Nixon's writing has hitherto been a trifle old-fashioned, in that his stock-in-trade has been straightforward realism, unperturbed by most of the literary fashions of the last three decades. But in his latest, The Virgin And The Whale, he tries on something new for size.
At the heart of it, The Virgin And The Whale is all about the power and importance of story. The reader is alerted to the author's intention to explore the role of the creation of identity by three epigrams to the text. And the novel itself features a story within a story within the story.

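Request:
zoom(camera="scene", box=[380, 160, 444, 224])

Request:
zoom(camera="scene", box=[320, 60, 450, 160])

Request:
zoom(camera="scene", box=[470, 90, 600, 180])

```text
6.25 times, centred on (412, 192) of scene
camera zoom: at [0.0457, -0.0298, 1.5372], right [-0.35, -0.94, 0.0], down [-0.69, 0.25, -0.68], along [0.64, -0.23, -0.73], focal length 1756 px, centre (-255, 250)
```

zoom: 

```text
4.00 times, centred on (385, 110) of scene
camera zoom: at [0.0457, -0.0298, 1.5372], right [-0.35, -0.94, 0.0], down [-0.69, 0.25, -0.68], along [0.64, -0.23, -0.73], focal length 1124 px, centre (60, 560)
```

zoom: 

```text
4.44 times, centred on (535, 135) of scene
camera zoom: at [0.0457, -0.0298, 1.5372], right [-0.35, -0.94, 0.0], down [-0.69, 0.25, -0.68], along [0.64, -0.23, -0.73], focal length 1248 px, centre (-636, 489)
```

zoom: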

The novel purports to be based upon a real story told to Nixon by an admirer of his fiction. That story is of a young man who has returned from the trenches of World War I with a major brain injury, sustained when the femur of a comrade torn apart in the burst of a shell penetrates his skull. Although he is physically healed and has his full faculties, Paul Blackwell has no memory of anything that happened before he regained consciousness half-buried in mud and blood in the wrecked trench. From his perspective, he was quite literally born into war; the only identity he acknowledges is the name bestowed upon him by his rescuers and his medical attendants: Lucky.
His wife, of course, wants her husband back, but her attempts to jog his memory are met with outright hostility.